═══ Text provided

Try making the averages the following way:

=IF(IsNumber(B1),AVERAGE(B1:B30),NA())

Explanation: AFAIK the only return which is ignored by the chart is either absolutely empty cell (*) or the NA() function. In my example I assume that if a person plays a certain day it will be present for the first game. The drawback is if you calculate the average of the average the result will be #NA.

Therefore, here some alternatives:

a) Make your averages by a VBA Sub which will _write_ the average into the appropriate cells and leaving the others empty.
I do not want to offend you, but there are probably dozzens of similar programs to be found in the internet.

(*) If only “” would be considered as empty by Excel….

• #510094

My formula (incorporating your NA() idea) is:

=IF(SUM(C11:E11)>0,TRUNC(AVERAGE(\$C\$2:E11)),NA())

(This is the formula for week 10; cell references change depending on the week.)
Columns C,D,E hold the individual game scores. So, if any of the three games is entered (it’s possible for a bowler to miss part of a night, and only bowl one or two games), it averages all of the games played so far.

The NA() solution works perfectly for the chart (so thanks for that), but now the cells that were blank show #NA. Is that inevitable? I can only get a pretty chart or a pretty spreadsheet, without resorting to VBA?

Anybody care to help with a VBA sub to do what cri suggests? I’ve never done VBA (yet; I am a programmer by profession, so I could probably figure it out, given enough time).

And, yes, I know that there are probably tons of programs to do this for me (and no, you didn’t offend me), but I’m using this particular spreadsheet as a learning and experimentation project, in addition to keeping track of our bowling averages. I don’t know Excel very well, and I’m trying to learn.

══════
═══ Data

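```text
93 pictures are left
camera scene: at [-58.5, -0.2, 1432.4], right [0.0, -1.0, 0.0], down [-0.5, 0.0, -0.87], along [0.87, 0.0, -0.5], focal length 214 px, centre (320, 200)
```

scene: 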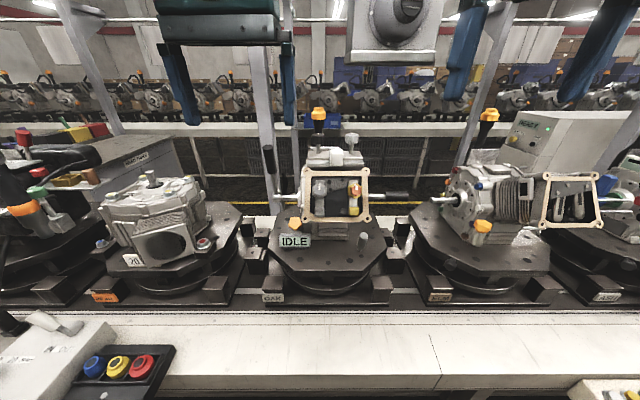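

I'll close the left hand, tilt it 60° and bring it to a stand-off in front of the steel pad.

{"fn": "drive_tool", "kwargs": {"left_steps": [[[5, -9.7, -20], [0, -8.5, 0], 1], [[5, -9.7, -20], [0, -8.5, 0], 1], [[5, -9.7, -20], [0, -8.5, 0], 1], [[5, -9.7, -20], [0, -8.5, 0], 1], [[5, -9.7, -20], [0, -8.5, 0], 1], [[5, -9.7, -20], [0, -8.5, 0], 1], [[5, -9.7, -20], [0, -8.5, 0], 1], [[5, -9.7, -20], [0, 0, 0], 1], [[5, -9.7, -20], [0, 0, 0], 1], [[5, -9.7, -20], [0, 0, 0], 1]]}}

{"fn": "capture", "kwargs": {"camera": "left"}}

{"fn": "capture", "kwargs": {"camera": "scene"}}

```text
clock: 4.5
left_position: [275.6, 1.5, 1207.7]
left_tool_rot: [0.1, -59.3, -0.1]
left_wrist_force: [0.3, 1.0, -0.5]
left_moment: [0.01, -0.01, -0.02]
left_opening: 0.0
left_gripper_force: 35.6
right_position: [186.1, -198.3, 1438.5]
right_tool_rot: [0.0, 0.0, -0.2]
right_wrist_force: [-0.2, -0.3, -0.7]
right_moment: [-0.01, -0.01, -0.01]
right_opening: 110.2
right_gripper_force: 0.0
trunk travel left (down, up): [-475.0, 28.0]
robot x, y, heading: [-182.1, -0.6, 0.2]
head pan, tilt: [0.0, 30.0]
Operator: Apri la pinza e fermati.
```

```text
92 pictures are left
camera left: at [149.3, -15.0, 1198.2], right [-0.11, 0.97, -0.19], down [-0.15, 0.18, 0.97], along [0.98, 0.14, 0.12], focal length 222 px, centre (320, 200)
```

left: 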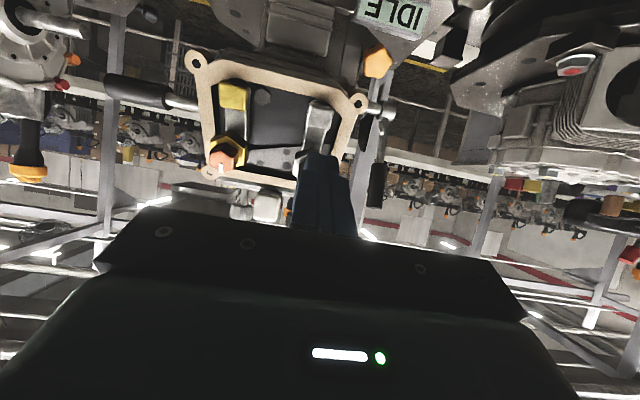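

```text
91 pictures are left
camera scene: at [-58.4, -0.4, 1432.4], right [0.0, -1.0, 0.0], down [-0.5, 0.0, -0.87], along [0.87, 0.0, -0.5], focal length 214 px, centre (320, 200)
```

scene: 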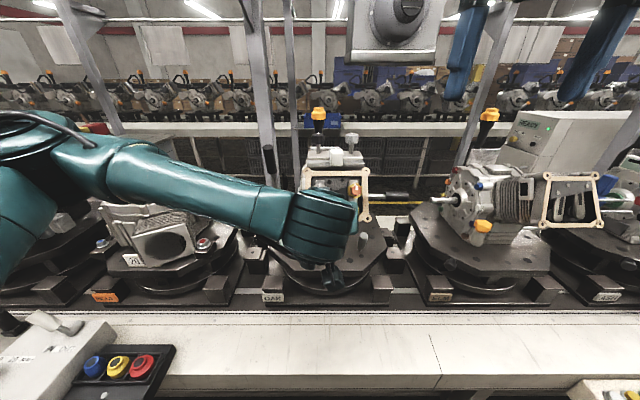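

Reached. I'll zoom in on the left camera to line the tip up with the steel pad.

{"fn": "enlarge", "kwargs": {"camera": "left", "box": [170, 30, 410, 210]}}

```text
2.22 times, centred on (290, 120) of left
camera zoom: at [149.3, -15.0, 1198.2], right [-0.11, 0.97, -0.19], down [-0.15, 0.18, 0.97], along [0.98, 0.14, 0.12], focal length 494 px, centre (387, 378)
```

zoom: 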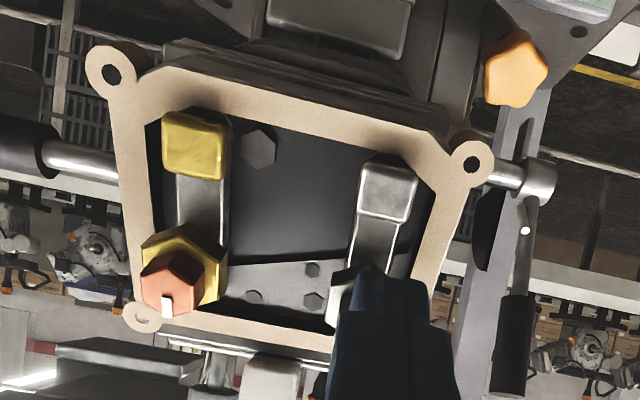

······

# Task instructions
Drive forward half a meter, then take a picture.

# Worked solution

══════

# Task instructions
Please write the text provided out a second time.

# Worked solution
Try making the averages the following way:

=IF(IsNumber(B1),AVERAGE(B1:B30),NA())

Explanation: AFAIK the only return which is ignored by the chart is either absolutely empty cell (*) or the NA() function. In my example I assume that if a person plays a certain day it will be present for the first game. The drawback is if you calculate the average of the average the result will be #NA.

Therefore, here some alternatives:

a) Make your averages by a VBA Sub which will _write_ the average into the appropriate cells and leaving the others empty.
I do not want to offend you, but there are probably dozzens of similar programs to be found in the internet.

(*) If only “” would be considered as empty by Excel….

• #510094

My formula (incorporating your NA() idea) is:

=IF(SUM(C11:E11)>0,TRUNC(AVERAGE(\$C\$2:E11)),NA())

(This is the formula for week 10; cell references change depending on the week.)
Columns C,D,E hold the individual game scores. So, if any of the three games is entered (it’s possible for a bowler to miss part of a night, and only bowl one or two games), it averages all of the games played so far.

The NA() solution works perfectly for the chart (so thanks for that), but now the cells that were blank show #NA. Is that inevitable? I can only get a pretty chart or a pretty spreadsheet, without resorting to VBA?

Anybody care to help with a VBA sub to do what cri suggests? I’ve never done VBA (yet; I am a programmer by profession, so I could probably figure it out, given enough time).

And, yes, I know that there are probably tons of programs to do this for me (and no, you didn’t offend me), but I’m using this particular spreadsheet as a learning and experimentation project, in addition to keeping track of our bowling averages. I don’t know Excel very well, and I’m trying to learn.